## SHORT TASK
Copy out each line of the listing that has the word "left" in it.
** START OF DATA SEGMENT **
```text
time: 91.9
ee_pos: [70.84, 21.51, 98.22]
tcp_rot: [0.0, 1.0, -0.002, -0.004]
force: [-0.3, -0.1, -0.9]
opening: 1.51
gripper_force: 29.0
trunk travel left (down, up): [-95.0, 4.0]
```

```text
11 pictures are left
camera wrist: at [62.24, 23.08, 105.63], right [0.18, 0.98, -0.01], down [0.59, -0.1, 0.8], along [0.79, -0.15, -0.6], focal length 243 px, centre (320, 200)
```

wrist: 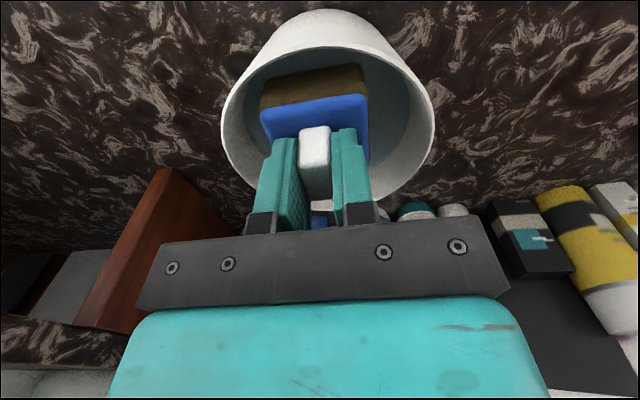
** END OF DATA SEGMENT **
## COMPLETED EXERCISE
trunk travel left (down, up): [-95.0, 4.0]
11 pictures are left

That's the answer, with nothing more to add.